Sinergie di Scuola

In data 11 marzo 2019 è stata depositata l’Ordinanza n. 6972/2019 della Prima sez. civ. della Corte di Cassazione, che ha rimesso al Primo Presidente della Suprema Corte gli atti oggetto di giudizio per dare risposta al presente quesito: è possibile che i ragazzi frequentanti la scuola dell’obbligo consumino pasti portati da casa, invece che fruire del servizio mensa?

Le premesse

Iniziato l’a.s. 2014/2015, non pochi genitori (150) di alunni delle scuole comunali elementari e medie nel Comune di Torino convennero in giudizio lo stesso Comune e il MIUR per fare accertare:

  1. il loro diritto di scegliere per i propri figli tra il servizio mensa e il “panino da casa”;
  2. una volta scelto il pasto domestico, il diritto dei propri figli di consumarlo all’interno dei locali adibiti a mensa scolastica e nell’orario destinato alla refezione.

Il Tribunale di Torino, investito in via d’urgenza della questione, eccepì l’insussistenza di un diritto soggettivo come quello richiesto, motivando sull’inesistenza:

  1. di un diritto alla prestazione del servizio mensa con modalità diverse da quelle previste dalla normativa vigente; ovvero,
  2. di un servizio alternativo interno alle scuole per coloro che intendono consumare il pasto domestico; ovvero,
  3. di un diritto alla stessa istituzione del servizio mensa.

La motivazione “forte” della decisone del Giudice torinese risiedeva nella considerazione che le famiglie sono libere di optare per il tempo pieno o prolungato, comprensivo del servizio mensa, con possibilità di fare uscire i figli da scuola durante l’orario della refezione e quindi di farli rientrare per le attività pomeridiane.

I genitori proposero ricorso, che venne parzialmente accolto dalla Corte d’Appello di Torino, con la sentenza n. 1049 del 21/06/2016, che ha accertato il diritto dei genitori di optare per il “panino da casa”, in luogo della refezione scolastica, da consumare nelle singole scuole e nell’orario destinato alla refezione.

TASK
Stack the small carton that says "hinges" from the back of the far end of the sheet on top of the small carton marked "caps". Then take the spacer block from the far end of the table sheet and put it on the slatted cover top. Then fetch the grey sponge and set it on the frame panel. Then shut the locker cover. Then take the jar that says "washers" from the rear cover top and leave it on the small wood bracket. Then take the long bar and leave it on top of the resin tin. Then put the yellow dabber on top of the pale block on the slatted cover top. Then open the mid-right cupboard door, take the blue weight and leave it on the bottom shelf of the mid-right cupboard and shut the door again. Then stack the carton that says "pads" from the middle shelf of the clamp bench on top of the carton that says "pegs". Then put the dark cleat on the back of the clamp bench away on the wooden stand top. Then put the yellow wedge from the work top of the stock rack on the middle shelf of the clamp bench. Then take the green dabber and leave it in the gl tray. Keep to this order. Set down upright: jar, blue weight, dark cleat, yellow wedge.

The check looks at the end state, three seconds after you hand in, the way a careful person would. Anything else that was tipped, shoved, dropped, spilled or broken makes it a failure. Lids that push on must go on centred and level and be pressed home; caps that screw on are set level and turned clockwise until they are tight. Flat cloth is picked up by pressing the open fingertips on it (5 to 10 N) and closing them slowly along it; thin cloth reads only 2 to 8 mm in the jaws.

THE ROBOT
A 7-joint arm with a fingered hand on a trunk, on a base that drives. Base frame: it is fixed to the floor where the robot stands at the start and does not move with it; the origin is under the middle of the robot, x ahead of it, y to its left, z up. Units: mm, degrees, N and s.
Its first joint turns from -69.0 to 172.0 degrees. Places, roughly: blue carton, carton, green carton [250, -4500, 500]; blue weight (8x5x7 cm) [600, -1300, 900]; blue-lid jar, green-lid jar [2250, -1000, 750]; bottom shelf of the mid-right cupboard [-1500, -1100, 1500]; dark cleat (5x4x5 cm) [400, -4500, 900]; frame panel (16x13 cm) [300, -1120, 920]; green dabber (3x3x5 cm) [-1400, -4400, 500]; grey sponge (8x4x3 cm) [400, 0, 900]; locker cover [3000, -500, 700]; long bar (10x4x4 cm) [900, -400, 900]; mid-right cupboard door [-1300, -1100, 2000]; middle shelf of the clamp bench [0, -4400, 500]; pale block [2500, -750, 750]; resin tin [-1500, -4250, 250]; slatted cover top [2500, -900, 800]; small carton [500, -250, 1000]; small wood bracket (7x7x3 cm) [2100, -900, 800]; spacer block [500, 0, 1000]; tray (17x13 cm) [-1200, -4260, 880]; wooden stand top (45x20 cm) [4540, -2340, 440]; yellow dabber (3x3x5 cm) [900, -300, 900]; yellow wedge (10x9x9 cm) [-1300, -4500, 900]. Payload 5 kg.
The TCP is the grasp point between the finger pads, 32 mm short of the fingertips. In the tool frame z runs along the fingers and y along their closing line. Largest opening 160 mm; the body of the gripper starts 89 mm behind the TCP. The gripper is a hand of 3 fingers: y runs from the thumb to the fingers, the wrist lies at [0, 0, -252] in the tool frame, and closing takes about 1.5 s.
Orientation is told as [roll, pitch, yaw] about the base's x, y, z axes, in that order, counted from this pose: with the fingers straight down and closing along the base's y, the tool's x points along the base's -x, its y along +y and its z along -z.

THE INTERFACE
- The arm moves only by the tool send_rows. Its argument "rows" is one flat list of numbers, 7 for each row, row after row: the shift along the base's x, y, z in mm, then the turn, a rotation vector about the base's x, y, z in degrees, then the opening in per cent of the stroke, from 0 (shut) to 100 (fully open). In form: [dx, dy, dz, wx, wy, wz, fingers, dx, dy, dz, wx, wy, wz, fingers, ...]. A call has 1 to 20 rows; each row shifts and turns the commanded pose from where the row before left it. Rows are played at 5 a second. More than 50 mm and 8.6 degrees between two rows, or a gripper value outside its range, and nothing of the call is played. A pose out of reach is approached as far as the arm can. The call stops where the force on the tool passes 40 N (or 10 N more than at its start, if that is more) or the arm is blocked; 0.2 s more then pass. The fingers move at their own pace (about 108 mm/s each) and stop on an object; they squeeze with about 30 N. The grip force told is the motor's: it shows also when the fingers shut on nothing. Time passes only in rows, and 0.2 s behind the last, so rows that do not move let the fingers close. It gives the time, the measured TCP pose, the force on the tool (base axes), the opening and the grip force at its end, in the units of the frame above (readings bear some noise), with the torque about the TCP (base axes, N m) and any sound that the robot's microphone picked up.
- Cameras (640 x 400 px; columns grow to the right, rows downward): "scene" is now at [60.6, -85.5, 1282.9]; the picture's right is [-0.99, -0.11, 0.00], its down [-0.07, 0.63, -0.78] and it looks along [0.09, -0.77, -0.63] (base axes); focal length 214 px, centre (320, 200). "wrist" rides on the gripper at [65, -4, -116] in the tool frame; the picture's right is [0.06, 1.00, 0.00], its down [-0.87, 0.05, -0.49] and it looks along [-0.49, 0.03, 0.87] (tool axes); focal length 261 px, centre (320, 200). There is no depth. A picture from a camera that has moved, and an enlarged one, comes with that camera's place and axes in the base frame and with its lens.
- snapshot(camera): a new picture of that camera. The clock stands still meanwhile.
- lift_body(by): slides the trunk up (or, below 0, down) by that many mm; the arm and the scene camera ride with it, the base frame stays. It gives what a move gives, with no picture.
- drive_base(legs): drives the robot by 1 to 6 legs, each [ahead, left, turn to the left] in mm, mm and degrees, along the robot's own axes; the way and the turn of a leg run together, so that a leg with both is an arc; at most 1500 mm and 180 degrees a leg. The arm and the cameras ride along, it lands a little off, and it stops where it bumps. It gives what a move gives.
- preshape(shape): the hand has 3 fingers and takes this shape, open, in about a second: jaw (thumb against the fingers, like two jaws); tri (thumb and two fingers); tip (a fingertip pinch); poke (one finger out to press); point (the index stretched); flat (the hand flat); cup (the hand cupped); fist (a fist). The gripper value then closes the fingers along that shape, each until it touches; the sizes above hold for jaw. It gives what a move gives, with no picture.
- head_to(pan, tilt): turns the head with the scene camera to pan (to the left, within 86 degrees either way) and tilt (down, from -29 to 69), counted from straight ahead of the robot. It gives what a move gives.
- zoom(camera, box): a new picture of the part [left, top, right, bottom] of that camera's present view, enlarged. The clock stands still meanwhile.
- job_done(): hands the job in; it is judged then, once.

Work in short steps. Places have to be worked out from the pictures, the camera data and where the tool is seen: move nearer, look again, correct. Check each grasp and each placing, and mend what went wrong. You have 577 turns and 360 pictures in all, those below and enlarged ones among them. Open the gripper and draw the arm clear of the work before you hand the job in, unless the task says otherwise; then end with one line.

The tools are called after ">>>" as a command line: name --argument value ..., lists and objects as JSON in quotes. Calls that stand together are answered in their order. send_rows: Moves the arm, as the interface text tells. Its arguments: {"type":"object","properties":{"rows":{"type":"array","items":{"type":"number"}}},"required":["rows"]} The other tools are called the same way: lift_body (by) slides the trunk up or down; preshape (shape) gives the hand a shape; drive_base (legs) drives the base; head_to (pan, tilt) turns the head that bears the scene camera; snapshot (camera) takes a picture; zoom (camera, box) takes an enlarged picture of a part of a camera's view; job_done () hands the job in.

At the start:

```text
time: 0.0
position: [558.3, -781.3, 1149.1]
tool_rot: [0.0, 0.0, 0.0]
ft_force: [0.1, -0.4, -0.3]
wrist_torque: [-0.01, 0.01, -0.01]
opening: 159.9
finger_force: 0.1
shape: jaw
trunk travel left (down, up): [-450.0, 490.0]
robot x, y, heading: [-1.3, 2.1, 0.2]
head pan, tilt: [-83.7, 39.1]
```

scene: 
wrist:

La Corte però, e qui la parzialità dell’accoglimento, si è astenuta dal dettare «le modalità pratiche per dare concreta attuazione alla sentenza» stabilito che il riconosciuto diritto non può tradursi in una indiscriminata scelta per i ragazzi di consumare il pasto domestico presso la mensa scolastica, poiché questo comporterebbe «l’adozione di una serie di misure organizzative, anche in funzione degli aspetti igienico/sanitari, in relazione alla specifica situazione logistica dei singoli istituti interessati»; valutazioni di natura discrezionale riservate alla P.A.

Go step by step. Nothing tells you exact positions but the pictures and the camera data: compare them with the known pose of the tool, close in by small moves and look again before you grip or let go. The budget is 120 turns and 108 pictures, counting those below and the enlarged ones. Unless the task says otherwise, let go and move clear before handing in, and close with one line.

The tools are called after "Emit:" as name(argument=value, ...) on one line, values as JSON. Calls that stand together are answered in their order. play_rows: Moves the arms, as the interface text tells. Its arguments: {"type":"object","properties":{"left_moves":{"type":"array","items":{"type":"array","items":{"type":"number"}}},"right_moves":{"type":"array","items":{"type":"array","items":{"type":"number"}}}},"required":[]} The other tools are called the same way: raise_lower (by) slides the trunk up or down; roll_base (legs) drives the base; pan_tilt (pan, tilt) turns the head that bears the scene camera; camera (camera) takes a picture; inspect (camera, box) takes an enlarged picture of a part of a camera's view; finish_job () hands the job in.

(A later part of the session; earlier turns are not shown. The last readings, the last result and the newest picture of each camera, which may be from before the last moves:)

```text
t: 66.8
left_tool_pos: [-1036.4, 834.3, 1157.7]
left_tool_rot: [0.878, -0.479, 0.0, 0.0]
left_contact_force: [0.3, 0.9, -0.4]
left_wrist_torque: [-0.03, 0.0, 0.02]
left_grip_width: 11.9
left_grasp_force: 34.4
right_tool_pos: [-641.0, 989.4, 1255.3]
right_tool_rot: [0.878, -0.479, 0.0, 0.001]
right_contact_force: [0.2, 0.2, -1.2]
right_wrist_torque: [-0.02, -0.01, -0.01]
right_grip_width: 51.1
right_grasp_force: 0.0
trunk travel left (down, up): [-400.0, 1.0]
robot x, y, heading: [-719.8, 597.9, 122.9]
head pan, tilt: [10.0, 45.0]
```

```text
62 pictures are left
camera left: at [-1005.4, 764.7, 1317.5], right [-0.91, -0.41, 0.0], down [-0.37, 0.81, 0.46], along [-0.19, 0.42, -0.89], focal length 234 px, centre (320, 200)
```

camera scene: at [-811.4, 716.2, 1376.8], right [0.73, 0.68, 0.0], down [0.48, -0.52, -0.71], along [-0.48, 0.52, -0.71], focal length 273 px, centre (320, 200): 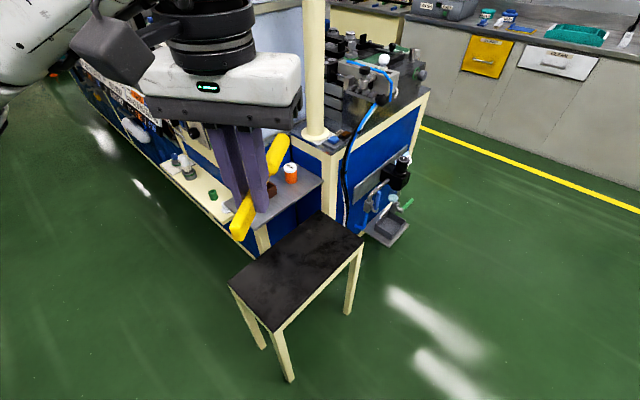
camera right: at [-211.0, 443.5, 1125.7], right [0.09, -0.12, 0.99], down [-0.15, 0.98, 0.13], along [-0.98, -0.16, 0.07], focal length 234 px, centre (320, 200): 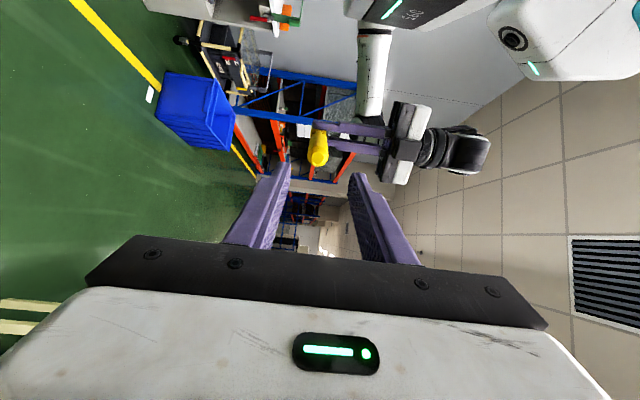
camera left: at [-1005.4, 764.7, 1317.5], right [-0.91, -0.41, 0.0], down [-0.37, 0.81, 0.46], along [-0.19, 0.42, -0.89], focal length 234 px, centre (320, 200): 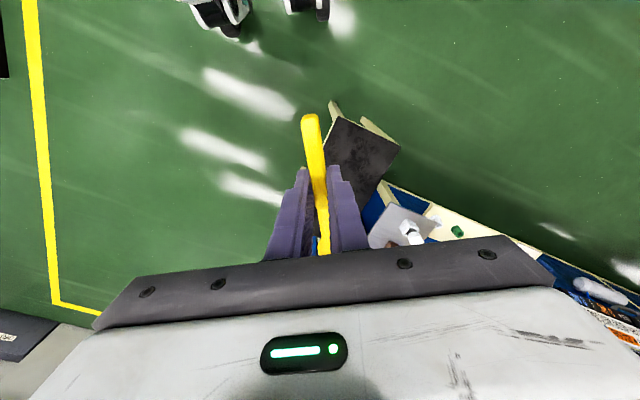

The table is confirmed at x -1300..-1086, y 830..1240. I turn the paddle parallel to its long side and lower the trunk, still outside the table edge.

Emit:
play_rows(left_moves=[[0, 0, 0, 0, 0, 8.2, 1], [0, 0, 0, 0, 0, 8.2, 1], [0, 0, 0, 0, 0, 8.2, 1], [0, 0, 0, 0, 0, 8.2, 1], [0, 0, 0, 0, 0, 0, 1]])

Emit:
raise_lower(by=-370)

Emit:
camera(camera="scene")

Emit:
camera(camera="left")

La Corte d’Appello torinese evidenziava che la nozione di istruzione non si esaurisce con la sola attività di insegnamento, ma comprende anche il momento della formazione che si realizza mediante lo svolgimento di attività didattiche ed educative, tra le quali rientra il momento dell’erogazione del pasto; ai sensi della circolare MIUR n. 29 del 5/03/2004 infatti, questo rientra nel cd. “tempo scuola”, secondo la sua triplice segmentazione oraria: orario obbligatorio/orario facoltativo/orario destinato all’erogazione del servizio di mensa-dopo mensa, che fornisce un modello unitario del processo educativo da definire nel Piano dell’offerta formativa.

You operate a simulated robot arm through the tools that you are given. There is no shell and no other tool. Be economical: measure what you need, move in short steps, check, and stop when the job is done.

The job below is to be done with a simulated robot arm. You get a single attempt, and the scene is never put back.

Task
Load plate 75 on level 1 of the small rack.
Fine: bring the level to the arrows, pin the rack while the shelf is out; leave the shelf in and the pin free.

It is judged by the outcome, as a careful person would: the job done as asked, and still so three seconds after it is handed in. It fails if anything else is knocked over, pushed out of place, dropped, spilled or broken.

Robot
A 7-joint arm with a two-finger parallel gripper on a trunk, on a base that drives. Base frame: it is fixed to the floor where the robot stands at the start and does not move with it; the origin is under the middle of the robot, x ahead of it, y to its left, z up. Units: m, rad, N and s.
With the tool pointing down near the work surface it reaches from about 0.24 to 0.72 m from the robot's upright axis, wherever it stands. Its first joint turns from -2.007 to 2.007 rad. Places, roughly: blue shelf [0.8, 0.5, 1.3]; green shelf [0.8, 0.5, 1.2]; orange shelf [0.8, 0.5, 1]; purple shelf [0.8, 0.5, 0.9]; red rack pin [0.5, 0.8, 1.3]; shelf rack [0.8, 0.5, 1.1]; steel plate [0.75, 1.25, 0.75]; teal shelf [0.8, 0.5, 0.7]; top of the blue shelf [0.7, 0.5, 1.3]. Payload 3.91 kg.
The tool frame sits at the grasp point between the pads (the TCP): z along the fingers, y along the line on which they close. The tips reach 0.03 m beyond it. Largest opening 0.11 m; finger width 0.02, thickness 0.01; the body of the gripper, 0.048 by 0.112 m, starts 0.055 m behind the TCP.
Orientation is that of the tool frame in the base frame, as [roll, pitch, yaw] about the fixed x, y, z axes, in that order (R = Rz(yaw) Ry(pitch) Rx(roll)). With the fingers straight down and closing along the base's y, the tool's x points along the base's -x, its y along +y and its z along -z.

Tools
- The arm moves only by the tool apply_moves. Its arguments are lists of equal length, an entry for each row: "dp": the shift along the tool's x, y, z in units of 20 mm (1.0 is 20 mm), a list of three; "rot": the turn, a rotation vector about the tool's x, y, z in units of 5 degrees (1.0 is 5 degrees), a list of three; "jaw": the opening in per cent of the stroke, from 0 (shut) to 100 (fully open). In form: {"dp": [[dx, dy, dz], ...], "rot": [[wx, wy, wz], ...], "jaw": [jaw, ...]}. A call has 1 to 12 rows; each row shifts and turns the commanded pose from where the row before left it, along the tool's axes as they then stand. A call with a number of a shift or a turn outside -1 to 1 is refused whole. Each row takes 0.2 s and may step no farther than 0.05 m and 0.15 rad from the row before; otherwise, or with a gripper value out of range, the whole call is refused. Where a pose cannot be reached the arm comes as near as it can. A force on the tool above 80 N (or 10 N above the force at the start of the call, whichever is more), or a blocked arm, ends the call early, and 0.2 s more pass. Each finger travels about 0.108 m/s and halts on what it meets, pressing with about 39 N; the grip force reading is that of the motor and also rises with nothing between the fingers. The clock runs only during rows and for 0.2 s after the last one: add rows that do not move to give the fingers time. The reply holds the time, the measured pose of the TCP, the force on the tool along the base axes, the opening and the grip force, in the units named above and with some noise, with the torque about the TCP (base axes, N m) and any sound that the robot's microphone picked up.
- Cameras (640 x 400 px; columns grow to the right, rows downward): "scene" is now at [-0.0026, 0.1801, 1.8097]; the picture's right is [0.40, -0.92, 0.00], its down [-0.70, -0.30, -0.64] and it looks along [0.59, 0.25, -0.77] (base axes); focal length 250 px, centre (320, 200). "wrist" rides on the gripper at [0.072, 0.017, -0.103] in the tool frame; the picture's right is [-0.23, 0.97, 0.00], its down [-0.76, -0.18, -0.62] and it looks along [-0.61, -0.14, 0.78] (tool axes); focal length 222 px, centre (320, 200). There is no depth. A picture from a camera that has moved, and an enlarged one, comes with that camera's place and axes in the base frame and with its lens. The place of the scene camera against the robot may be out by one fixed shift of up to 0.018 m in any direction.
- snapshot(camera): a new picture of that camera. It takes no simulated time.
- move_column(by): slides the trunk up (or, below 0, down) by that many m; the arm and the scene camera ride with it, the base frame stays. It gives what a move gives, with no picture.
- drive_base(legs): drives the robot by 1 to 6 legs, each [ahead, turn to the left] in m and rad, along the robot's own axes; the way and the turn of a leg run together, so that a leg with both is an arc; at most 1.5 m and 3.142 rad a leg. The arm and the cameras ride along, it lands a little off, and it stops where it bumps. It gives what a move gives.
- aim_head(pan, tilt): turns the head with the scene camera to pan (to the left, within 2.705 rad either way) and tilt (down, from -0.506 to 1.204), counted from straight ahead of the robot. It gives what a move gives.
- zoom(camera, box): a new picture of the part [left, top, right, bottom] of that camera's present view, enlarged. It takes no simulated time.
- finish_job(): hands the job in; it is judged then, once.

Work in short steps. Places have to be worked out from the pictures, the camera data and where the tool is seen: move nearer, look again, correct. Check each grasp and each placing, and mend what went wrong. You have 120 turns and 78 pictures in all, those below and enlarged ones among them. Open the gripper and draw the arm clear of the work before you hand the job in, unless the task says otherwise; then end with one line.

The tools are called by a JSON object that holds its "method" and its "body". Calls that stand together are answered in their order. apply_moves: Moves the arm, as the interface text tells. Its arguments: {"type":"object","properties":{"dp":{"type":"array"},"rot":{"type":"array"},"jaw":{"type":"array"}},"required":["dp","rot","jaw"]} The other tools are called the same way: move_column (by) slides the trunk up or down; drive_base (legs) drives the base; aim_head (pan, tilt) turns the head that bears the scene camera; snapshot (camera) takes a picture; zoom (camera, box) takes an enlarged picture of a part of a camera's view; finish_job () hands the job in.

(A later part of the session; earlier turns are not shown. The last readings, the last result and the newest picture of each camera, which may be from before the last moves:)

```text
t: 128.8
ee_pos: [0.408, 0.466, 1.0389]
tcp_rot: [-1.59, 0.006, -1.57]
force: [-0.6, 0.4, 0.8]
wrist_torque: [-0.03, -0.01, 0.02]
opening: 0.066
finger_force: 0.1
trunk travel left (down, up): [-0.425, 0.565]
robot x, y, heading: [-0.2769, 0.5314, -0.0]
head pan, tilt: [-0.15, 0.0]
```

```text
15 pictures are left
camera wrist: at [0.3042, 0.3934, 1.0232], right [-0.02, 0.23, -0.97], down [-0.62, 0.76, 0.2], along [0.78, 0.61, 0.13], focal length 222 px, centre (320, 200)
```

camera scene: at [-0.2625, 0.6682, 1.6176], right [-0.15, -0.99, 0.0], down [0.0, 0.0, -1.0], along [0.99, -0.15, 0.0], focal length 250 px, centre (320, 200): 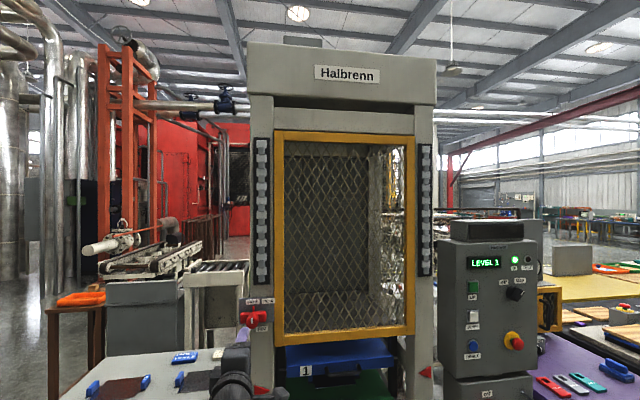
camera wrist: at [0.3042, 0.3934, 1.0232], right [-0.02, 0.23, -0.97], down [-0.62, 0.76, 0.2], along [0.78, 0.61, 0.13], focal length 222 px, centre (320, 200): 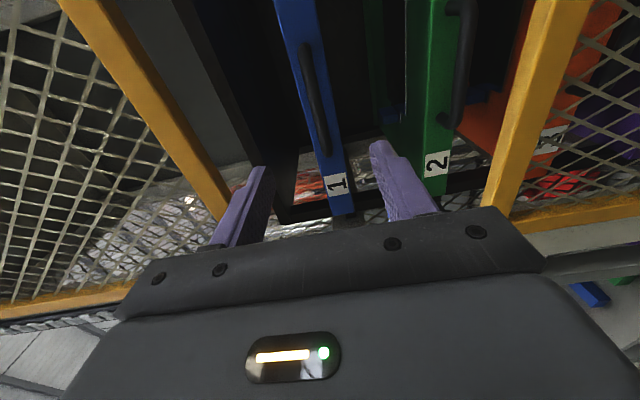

In buona sostanza, rimanere a scuola durante il cd. “tempo mensa” è un momento di condivisione inerente al diritto all’istruzione, anche se non vi è un obbligo della scuola di istituire il servizio mensa, che dunque rimane pur sempre un servizio a domanda individuale e pertanto facoltativo.

Avverso questa sentenza hanno proposto ricorso, in via principale, il Comune di Torino e, in via incidentale, il Ministero dell’istruzione, cui si sono opposti i genitori con controricorso.

Si approda in Cassazione: cosa sostiene la PA?

Secondo il Comune di Torino, la Corte d’Appello avrebbe erroneamente inteso la nozione di “mensa scolastica” come generico consumo in ambito scolastico di cibo preparato individualmente, anziché come servizio pubblico, a domanda individuale, organizzato dall’amministrazione comunale mediante l’erogazione di pasti collettivi confezionati secondo regole predefinite, anche sotto il profilo della sicurezza e tracciabilità, in locali igienicamente idonei, considerato anche che l’offerta formativa comprensiva del servizio mensa è elaborata dalle scuole e condivisa dalle famiglie e la sua attuazione verrebbe pregiudicata se si ammettesse la possibilità di introdurre varianti individuali.

Secondo il MIUR invece, la Corte d’Appello erroneamente non avrebbe considerato che il vigente ordinamento scolastico non prevede un “diritto al tempo pieno” nelle scuole primaria e secondaria di primo grado, ma la facoltà delle scuole di attuare il tempo pieno e il tempo prolungato, e ciò in quanto il “tempo mensa”, pur se compreso nel “tempo scuola”, rimane comunque distinto dall’attività didattica. Posto dunque che il tempo pieno costituisce solo un’opzione discrezionale che le istituzioni scolastiche hanno la facoltà di attivare e le famiglie di scegliere, una volta operata la scelta, le famiglie hanno l’obbligo di aderire al progetto formativo prescelto, così come proposto e organizzato dalla scuola, in tutti i suoi elementi, incluso il “tempo mensa”.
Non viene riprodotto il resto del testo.